La construction médiatique du monde.

Laurent Gervereau, Inventer l’actualité. La construction imaginaire du monde par les médias internationaux, 2004.

Image1En dépit des globes et autres mappemondes des génériques des journaux télévisés, les médias internationaux nous présentent des nouvelles du monde étonnamment locales, provenant des mêmes lieux et confinées aux mêmes espaces. Au-delà de ce constat banal mais chiffré statistiques à l’appui, l’historien Laurent Gervereau, spécialiste de l’image politique [1], ouvre la voie à une géographie imaginaire du monde, tel qu’il est construit par les médias internationaux et tel qu’il est perçu.
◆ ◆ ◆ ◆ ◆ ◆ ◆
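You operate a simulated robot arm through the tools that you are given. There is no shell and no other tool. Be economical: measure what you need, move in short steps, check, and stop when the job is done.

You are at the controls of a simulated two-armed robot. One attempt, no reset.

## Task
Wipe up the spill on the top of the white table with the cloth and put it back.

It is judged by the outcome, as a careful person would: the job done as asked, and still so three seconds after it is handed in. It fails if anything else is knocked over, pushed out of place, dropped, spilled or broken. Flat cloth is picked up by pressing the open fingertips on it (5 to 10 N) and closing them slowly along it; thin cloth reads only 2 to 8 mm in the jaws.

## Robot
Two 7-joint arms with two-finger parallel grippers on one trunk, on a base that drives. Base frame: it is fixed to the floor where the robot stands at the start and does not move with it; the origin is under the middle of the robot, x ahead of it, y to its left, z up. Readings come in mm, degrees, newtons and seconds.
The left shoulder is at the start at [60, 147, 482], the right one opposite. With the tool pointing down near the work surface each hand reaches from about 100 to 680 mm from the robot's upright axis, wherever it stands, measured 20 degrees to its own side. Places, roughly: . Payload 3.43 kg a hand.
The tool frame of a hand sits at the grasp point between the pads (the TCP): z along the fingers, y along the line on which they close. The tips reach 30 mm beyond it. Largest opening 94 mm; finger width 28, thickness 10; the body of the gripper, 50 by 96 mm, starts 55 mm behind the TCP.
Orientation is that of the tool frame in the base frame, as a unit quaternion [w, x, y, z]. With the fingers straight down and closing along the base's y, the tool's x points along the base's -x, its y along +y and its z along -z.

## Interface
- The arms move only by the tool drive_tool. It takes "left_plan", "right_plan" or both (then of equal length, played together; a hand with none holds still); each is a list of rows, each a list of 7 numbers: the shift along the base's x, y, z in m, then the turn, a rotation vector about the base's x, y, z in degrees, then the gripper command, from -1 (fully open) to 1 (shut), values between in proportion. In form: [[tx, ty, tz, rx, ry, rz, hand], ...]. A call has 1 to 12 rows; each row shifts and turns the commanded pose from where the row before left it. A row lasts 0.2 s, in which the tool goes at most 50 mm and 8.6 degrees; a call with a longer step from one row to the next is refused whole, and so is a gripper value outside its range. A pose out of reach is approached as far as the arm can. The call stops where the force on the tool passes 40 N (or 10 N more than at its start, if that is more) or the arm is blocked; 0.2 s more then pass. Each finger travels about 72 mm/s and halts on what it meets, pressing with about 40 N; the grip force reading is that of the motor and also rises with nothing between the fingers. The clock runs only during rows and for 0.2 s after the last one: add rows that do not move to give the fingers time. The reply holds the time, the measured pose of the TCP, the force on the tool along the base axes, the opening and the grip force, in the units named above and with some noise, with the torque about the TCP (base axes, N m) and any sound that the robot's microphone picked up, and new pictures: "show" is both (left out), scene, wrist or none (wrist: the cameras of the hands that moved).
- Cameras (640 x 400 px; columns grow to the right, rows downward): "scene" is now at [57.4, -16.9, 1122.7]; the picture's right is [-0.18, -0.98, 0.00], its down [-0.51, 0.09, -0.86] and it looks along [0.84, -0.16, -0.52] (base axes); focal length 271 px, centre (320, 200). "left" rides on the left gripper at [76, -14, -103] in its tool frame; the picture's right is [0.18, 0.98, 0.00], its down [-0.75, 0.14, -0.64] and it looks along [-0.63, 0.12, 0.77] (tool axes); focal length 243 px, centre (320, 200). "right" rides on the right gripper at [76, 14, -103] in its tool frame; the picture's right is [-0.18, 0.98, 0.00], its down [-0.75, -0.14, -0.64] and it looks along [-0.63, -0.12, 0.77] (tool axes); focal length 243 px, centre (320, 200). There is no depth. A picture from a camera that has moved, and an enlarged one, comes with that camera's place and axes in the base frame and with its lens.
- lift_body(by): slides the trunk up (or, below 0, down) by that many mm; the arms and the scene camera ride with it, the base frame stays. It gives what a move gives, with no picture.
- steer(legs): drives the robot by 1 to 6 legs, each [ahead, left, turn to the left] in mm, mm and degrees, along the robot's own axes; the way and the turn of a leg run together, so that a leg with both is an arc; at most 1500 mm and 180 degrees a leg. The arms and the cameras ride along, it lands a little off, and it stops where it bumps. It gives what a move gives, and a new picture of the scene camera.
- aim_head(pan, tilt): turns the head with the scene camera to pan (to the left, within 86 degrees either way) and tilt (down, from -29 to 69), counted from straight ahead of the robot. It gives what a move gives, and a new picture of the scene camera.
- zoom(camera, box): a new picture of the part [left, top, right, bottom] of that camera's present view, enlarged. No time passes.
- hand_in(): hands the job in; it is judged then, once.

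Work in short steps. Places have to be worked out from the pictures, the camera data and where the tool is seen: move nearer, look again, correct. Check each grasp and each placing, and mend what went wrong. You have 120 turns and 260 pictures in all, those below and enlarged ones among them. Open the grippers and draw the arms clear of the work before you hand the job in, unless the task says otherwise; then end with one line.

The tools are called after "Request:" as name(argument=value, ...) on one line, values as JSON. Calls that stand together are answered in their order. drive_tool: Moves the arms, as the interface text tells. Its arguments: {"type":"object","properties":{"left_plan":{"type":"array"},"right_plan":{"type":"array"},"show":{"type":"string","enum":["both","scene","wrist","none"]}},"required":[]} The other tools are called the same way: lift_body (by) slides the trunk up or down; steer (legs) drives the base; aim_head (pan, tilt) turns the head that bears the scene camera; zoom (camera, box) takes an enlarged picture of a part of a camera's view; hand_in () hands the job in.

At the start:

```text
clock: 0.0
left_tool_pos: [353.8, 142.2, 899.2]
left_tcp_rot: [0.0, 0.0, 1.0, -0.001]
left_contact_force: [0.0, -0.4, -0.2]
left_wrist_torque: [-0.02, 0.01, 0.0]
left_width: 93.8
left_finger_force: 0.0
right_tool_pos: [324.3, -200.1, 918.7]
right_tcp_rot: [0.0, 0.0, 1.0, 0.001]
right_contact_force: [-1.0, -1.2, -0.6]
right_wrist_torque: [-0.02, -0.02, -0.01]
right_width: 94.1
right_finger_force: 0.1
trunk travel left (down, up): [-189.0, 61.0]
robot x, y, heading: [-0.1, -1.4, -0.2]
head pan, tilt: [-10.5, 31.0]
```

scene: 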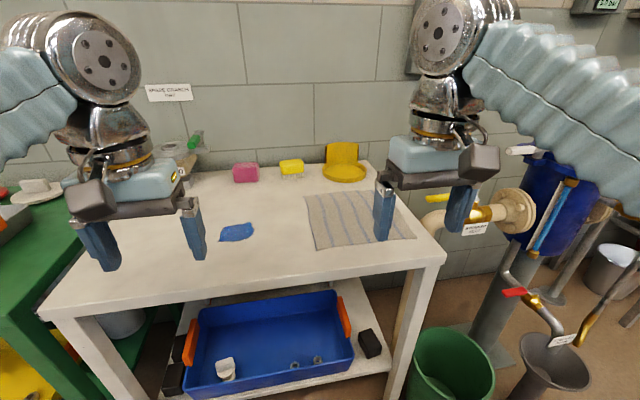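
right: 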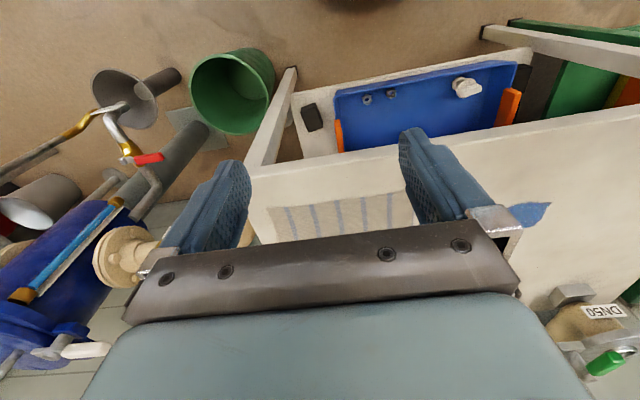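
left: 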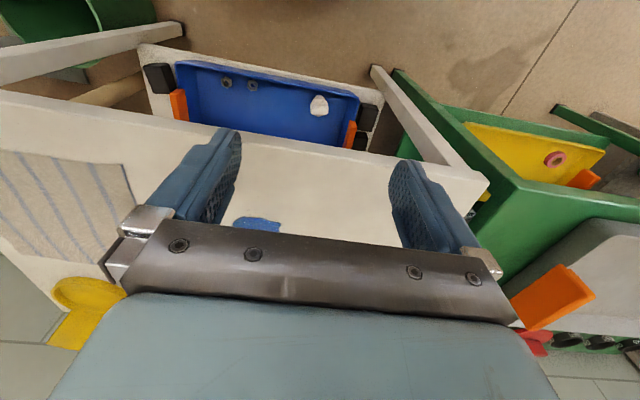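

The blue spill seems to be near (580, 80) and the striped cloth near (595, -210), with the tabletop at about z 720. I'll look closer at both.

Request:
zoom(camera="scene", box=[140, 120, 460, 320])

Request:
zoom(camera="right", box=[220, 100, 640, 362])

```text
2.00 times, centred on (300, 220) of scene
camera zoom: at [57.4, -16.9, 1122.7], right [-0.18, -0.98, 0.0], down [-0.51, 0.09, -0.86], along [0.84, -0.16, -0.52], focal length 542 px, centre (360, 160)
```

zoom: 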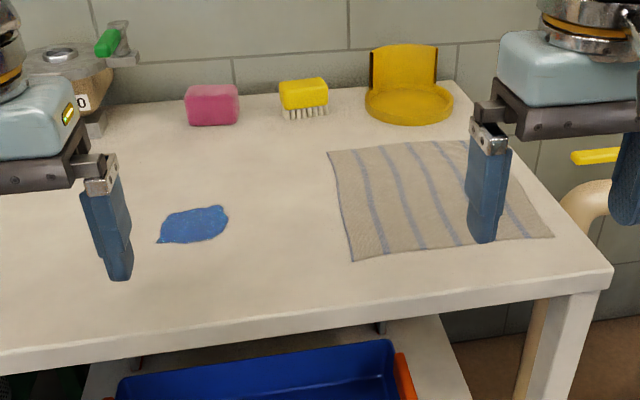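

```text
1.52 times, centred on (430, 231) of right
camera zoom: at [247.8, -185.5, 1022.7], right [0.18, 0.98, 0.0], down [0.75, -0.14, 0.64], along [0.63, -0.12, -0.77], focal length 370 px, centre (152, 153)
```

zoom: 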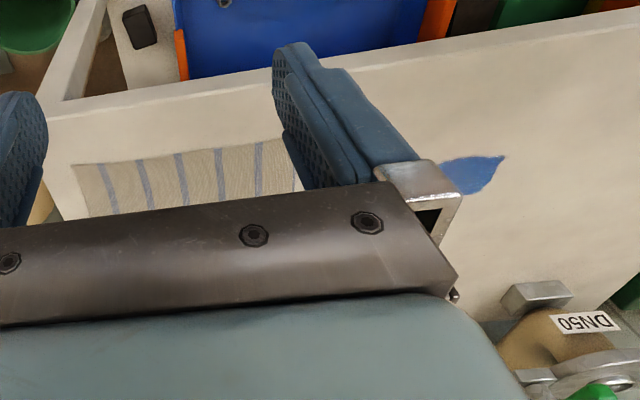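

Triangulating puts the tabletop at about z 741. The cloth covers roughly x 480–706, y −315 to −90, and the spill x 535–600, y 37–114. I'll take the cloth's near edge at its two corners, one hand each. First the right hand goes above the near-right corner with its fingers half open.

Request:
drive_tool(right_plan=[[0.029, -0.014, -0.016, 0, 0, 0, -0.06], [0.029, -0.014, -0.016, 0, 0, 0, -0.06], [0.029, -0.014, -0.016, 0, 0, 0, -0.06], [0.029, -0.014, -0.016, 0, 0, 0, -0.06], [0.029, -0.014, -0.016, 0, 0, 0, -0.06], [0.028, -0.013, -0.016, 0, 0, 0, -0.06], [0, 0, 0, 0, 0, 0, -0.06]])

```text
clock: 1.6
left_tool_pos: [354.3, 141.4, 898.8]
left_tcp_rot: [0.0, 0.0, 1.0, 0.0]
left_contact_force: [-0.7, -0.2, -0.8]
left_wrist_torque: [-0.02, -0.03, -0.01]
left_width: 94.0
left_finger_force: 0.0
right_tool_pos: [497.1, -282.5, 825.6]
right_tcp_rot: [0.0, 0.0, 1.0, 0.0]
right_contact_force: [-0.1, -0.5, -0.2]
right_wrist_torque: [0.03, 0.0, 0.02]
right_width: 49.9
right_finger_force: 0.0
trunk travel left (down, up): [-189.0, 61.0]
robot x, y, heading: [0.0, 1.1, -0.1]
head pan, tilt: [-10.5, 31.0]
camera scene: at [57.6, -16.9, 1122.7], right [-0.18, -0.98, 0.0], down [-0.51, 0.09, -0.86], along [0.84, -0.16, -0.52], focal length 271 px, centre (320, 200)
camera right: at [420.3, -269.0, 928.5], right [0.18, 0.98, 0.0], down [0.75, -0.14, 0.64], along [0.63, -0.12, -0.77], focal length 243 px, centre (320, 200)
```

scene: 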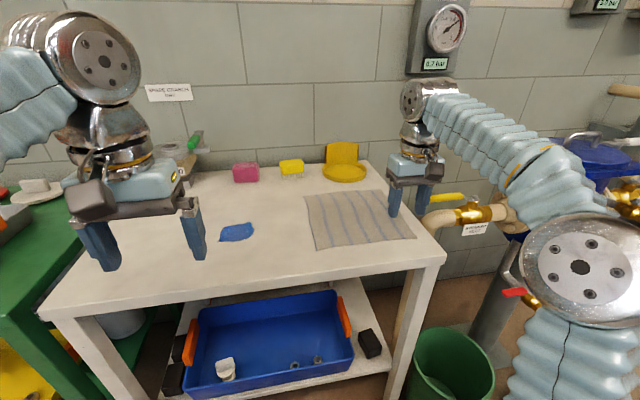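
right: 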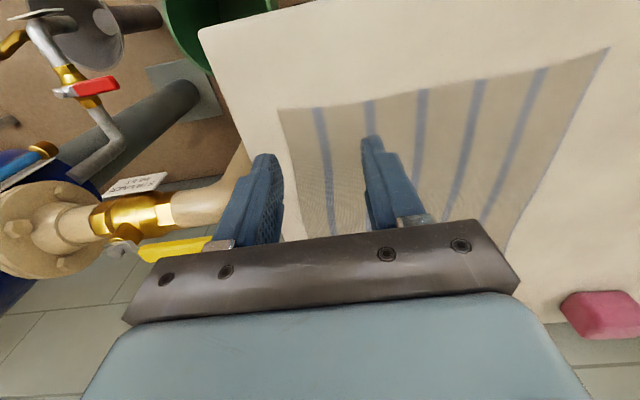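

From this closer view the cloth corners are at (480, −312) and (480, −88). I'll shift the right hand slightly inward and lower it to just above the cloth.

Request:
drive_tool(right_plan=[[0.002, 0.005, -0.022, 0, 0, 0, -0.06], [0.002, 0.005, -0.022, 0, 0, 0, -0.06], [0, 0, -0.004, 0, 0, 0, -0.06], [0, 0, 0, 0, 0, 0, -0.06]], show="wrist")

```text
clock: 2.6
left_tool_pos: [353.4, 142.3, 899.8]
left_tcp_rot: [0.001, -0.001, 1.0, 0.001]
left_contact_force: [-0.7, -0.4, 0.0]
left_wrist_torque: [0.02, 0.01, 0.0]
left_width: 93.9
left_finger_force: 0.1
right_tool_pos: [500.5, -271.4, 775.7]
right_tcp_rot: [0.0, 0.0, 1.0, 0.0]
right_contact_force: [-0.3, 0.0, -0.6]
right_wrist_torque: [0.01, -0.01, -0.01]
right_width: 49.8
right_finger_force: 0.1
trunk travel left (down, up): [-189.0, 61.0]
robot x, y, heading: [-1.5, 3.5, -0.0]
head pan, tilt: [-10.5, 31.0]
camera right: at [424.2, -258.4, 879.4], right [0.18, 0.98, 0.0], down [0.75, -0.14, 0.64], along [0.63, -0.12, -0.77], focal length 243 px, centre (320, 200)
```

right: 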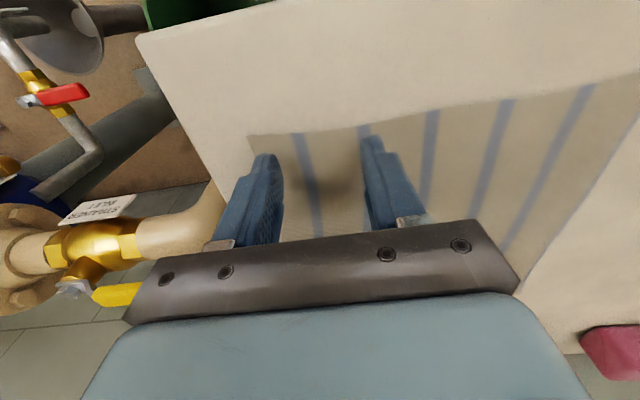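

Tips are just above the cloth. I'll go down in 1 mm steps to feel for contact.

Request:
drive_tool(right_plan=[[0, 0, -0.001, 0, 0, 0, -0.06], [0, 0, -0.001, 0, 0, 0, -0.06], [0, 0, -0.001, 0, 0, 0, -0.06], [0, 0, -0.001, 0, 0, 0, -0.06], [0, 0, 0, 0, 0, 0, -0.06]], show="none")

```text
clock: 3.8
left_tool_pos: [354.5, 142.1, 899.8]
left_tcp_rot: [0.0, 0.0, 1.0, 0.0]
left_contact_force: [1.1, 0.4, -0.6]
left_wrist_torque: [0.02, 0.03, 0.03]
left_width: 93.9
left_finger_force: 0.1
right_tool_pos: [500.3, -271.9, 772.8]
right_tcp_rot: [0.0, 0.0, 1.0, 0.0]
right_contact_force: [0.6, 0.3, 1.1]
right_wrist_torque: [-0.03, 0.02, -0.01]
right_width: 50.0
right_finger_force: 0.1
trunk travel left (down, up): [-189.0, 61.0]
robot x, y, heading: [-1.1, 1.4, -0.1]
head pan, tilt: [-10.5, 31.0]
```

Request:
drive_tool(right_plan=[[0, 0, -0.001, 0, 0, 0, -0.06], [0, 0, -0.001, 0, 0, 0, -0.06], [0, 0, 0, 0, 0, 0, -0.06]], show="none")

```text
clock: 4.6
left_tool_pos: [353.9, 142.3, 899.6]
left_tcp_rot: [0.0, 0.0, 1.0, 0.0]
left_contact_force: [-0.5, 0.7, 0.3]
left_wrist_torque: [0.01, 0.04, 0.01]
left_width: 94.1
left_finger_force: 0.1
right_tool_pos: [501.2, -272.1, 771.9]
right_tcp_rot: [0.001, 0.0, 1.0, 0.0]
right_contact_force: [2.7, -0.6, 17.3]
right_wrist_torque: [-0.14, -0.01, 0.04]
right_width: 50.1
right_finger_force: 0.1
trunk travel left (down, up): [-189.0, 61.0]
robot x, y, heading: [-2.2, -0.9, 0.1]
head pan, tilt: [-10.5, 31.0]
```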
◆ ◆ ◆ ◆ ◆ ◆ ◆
Cette géographie est remarquablement lacunaire — des pans entiers de la planète n’existent pas dans l’espace médiatique — elle est exagérément orchestrée par quelques grands pays, et singulièrement caricaturale dans la présentation du monde : le regard médiatique sur le monde est un regard colonial. Cette géographie est surtout faussement globale : tout en croyant voir la planète en direct, nous ne regardons en fait que nous-mêmes. Au moment même où les informations semblent se mondialiser, où le nombre de dépêches explose et où les nouvelles technologies permettent à tout un chacun de proposer sa parole sur le monde (via les blogs sur internet notamment), les médias nous offrent une vision bien pauvre de la planète.

La géographie proposée par ce livre se fait plus riche encore, en intégrant non seulement la diversité des images possibles, mais aussi la diversité de leur réception : « c’est le ‘‘bain’’ établi par les infos nationales qui construit la réception des infos planétaires. Et ce n’est pas parce que les mêmes images minoritaires circulent massivement qu’elles sont perçues de façon identique » (p. 26). Un blessé américain en Irak est perçu aux États-Unis comme l’image du courage, en France comme le symbole des ratés d’une guerre éclair.

L’introduction de ce bref ouvrage rappelle en 160 pages que nos médias offrent tous de l’information minoritaire : « la circulation planétaire de l’information consiste dans le choix d’une minorité de faits assortis de leurs commentaires par une minorité d’individus pour une majorité de consommateurs » (p. 8). Avec l’aide du Baromètre européen des médias, Laurent Gervereau a analysé les médias allemands, espagnols, anglais, italiens, français, mais aussi algériens et américains pour avoir un point de comparaison, en scrutant trois chaînes de télévision et cinq quotidiens par pays. Regrettons qu’il n’intègre pas pleinement l’information disponible sur internet.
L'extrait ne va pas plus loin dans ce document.